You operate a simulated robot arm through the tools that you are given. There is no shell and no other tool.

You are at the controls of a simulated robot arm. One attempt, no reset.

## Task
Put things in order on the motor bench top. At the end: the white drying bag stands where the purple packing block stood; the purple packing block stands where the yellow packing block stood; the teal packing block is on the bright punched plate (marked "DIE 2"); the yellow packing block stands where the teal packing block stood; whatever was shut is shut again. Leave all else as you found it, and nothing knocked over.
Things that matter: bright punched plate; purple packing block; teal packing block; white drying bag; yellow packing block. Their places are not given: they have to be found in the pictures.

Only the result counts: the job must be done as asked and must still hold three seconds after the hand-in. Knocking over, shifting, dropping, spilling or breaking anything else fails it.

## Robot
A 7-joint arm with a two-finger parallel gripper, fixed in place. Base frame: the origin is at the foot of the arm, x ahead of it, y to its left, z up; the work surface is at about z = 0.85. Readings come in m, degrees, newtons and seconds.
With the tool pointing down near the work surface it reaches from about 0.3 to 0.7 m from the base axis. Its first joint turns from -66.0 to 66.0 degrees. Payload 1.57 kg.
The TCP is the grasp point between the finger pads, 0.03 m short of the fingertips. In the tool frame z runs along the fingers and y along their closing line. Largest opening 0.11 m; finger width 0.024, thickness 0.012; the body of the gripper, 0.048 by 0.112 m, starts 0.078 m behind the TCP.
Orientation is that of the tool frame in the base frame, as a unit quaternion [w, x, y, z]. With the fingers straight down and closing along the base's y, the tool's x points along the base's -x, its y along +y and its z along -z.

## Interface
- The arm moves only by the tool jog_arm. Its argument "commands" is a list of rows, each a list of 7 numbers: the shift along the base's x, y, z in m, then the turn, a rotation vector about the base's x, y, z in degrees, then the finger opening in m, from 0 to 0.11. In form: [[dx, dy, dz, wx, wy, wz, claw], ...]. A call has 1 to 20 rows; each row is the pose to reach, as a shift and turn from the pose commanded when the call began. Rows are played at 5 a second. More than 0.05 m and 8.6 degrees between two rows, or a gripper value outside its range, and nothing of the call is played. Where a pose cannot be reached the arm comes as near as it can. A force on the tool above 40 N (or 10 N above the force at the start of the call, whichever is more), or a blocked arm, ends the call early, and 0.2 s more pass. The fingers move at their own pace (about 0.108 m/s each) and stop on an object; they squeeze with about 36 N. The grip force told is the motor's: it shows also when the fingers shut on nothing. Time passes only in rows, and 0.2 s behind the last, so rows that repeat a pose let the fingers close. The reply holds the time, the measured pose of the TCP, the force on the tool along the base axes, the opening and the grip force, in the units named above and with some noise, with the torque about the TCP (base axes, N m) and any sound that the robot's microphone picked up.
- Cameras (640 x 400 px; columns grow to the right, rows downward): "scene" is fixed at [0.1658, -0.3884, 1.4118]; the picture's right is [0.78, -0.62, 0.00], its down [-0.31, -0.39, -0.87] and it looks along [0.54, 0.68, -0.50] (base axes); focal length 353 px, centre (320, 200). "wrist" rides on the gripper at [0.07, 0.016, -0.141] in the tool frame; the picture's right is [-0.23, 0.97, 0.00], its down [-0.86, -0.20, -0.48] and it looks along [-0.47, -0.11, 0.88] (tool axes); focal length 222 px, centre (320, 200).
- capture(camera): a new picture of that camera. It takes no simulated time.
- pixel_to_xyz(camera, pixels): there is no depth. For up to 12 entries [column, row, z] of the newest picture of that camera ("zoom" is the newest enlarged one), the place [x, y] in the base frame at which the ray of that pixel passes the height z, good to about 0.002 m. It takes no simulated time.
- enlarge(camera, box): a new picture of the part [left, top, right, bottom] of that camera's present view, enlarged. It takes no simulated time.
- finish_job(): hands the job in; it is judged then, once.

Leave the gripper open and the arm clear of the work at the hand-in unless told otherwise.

☆ ☆ ☆ ☆ ☆

→ Problem requirements: Nothing but the lines from the one with "Orientation is that" to the one with "## Interface" should be echoed, both of them included, exactly as written.

→ Finished exercise:
Orientation is that of the tool frame in the base frame, as a unit quaternion [w, x, y, z]. With the fingers straight down and closing along the base's y, the tool's x points along the base's -x, its y along +y and its z along -z.

## Interface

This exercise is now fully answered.